My weekend column deals in part with what ought to be the national disgrace of Hurricane Sandy’s impact. I write of Nanny Bloomberg:
This is a man who spends his days micro-managing the amount of soda New Yorkers are allowed to have in their beverage containers rather than, say, the amount of ocean New Yorkers are allowed to have in their subway system.
Michael Bowman, an oceanography professor at Long Island’s Stony Brook University is also involved in the project. He says the plan would cost around $10 billion “a small amount of capital expense compared to the damage from Hurricane Sandy,” he told The Telegraph.
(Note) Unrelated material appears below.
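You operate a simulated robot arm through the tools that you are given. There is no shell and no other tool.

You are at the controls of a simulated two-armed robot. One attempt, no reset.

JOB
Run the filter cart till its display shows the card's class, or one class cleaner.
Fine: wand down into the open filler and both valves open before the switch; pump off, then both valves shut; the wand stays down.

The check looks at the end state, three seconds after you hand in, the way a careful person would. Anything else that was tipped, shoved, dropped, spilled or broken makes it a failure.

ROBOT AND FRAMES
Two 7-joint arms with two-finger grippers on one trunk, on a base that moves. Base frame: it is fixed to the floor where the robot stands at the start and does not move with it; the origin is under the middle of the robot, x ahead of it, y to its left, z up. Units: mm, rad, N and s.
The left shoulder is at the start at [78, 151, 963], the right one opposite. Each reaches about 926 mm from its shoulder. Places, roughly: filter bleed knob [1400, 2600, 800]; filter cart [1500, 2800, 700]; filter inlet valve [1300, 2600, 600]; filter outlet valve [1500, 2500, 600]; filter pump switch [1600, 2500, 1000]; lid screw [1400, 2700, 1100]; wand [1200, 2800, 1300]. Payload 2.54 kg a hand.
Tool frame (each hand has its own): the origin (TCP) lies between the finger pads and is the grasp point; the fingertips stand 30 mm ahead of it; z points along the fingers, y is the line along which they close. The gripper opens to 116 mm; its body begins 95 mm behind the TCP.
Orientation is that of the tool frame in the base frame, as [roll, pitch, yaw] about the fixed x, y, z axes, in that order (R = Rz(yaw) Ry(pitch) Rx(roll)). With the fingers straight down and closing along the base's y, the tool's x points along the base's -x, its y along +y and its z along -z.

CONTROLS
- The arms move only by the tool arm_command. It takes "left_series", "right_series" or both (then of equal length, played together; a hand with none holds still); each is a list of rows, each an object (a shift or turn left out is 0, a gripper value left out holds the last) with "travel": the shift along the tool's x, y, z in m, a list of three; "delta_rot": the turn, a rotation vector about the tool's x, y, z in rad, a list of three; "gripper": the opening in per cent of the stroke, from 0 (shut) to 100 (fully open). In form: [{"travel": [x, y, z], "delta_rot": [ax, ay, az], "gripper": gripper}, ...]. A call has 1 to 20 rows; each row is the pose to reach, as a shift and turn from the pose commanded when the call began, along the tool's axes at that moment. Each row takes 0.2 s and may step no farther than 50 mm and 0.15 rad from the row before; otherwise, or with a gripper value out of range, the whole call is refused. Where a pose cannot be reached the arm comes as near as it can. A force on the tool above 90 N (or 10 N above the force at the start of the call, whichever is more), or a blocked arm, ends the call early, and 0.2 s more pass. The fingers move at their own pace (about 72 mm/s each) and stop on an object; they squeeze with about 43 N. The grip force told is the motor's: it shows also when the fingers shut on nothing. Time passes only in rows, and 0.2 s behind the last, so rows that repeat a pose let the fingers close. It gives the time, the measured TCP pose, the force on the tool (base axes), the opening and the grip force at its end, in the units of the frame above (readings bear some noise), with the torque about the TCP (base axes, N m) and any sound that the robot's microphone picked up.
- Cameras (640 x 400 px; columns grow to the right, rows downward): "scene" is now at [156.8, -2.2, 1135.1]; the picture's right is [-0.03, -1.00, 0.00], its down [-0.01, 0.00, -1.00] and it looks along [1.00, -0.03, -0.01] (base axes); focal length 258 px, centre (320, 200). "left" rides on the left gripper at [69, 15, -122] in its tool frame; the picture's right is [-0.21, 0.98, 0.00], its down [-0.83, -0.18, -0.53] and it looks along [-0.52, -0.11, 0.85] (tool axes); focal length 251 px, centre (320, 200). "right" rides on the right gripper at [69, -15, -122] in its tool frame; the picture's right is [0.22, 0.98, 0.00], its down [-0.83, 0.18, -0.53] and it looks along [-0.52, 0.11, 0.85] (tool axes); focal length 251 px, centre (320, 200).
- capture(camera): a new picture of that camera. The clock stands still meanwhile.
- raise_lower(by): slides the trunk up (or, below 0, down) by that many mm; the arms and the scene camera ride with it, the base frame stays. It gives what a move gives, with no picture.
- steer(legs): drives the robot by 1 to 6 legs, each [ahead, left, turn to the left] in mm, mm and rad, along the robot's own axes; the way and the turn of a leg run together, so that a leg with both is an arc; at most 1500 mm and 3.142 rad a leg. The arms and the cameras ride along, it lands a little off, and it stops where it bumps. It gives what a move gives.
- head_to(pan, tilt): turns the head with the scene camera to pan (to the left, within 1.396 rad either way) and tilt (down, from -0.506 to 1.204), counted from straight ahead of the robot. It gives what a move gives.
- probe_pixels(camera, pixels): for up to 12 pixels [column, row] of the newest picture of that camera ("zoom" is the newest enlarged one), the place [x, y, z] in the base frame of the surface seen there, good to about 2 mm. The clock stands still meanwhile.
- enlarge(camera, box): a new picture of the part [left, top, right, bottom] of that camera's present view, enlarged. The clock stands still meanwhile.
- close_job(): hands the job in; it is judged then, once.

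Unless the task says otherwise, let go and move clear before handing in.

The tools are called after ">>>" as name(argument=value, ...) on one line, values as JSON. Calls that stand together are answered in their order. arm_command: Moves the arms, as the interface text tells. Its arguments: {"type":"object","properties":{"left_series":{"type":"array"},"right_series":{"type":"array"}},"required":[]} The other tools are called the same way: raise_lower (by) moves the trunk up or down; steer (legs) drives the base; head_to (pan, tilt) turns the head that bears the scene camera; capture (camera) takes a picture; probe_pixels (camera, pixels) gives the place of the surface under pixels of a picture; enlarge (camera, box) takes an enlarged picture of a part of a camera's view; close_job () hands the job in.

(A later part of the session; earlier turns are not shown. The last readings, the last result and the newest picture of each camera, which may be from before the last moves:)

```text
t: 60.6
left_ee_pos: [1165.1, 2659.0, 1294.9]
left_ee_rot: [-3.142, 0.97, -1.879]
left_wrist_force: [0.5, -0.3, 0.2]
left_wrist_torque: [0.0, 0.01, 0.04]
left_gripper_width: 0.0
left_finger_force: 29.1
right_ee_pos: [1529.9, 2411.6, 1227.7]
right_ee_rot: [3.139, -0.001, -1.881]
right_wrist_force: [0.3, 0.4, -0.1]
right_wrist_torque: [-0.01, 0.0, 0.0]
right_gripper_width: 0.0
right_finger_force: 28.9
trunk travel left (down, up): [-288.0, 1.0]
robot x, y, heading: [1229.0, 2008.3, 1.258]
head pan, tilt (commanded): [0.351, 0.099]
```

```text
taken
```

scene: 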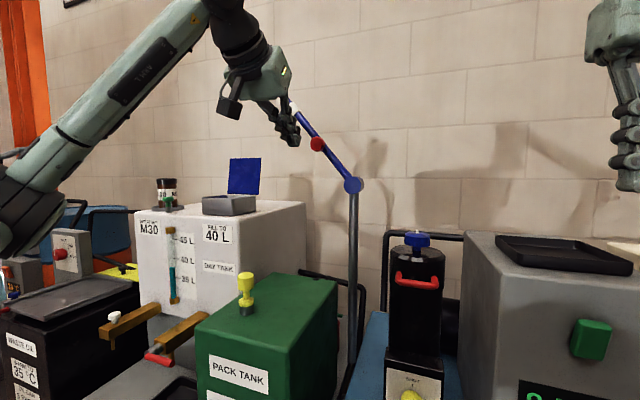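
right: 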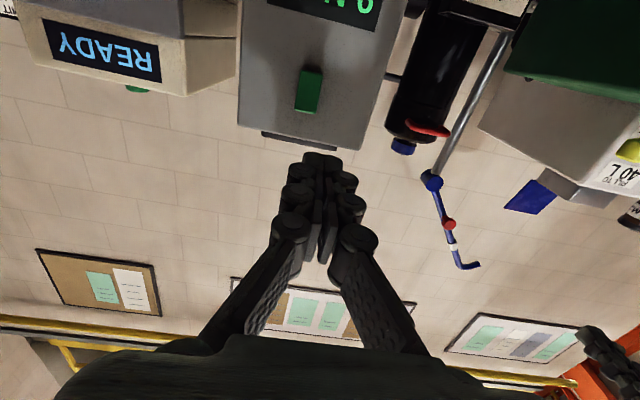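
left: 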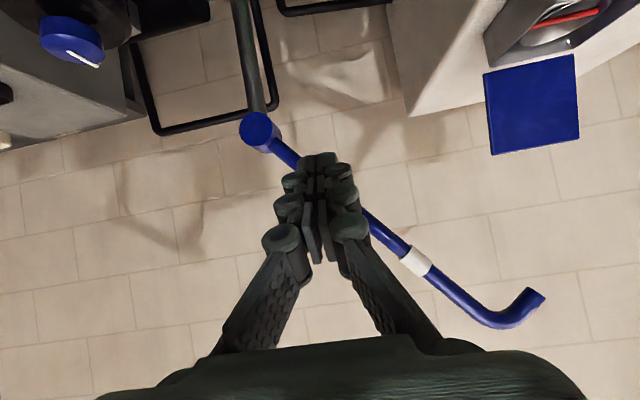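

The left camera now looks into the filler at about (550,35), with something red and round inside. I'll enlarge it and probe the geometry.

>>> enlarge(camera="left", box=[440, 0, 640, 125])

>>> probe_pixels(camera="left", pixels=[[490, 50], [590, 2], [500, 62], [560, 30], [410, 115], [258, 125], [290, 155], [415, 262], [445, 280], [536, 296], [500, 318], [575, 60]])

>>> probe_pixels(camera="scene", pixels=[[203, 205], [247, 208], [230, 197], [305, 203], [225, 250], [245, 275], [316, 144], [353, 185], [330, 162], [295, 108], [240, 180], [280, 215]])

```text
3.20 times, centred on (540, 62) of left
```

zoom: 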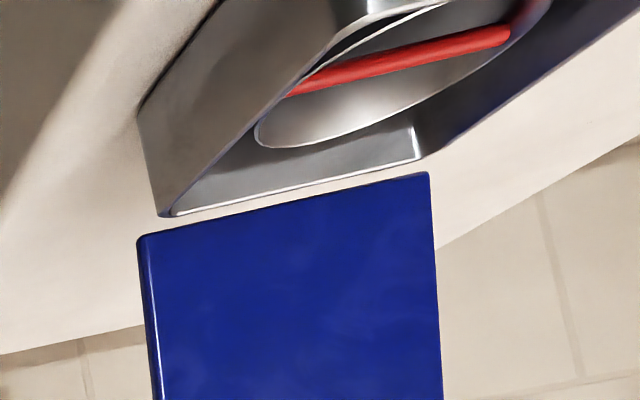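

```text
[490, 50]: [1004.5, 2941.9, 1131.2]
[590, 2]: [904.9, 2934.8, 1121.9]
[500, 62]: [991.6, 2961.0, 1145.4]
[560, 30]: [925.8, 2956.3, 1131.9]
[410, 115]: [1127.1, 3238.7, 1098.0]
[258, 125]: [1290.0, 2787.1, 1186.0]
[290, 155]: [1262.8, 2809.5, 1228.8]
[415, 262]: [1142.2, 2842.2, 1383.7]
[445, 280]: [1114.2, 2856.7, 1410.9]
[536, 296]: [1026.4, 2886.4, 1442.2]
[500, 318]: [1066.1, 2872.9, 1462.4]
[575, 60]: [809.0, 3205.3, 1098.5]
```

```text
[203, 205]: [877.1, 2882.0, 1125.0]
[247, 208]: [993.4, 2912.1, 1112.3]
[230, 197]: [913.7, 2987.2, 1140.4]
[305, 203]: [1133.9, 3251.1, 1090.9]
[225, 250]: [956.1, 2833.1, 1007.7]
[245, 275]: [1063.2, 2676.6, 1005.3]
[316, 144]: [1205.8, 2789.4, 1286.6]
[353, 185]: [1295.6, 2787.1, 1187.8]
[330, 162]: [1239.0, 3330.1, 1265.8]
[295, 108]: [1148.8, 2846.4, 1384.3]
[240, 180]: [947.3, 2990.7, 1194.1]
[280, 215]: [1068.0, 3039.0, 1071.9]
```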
That’s true. I think Sandy’s costs are currently estimated at around $50 billion. But he’s missing the more basic point. In contemporary American governmental terms, $10 billion is “a small amount” compared to anything. It’s a rounding error. It would have been 1.2 per cent of Obama’s laughably misnamed “American Recovery and Reinvestment Act”. You could have 83 flood barriers for the cost of one lousy stimulus bill. And yet it never happened – and, if we’re honest with ourselves, in today’s sclerotic America, you can’t even imagine it happening, can you? Let us go to Nanny Bloomberg himself:
But with so many prescient warnings, city authorities are struggling to explain why so little was done. Mayor Bloomberg has said it was difficult to translate such warnings into concrete action.
They can chisel that on the epitaph of the republic. Because with Big Government American-style, no matter how many trillions of dollars are spent, it all goes to makework bureaucracies. What does Nanny B ever translate into “concrete action”? Why, here he is posing with a desktop of carbonated beverages. This is what passes for political leadership in America. Can you imagine this ridiculous man or the spendaholic president he’s endorsed ever actually building a flood barrier? As I say in my column, we are governed by men who spend everything but can’t do anything.
We need an electoral flood to wash this crowd away. Tuesday would be a good start.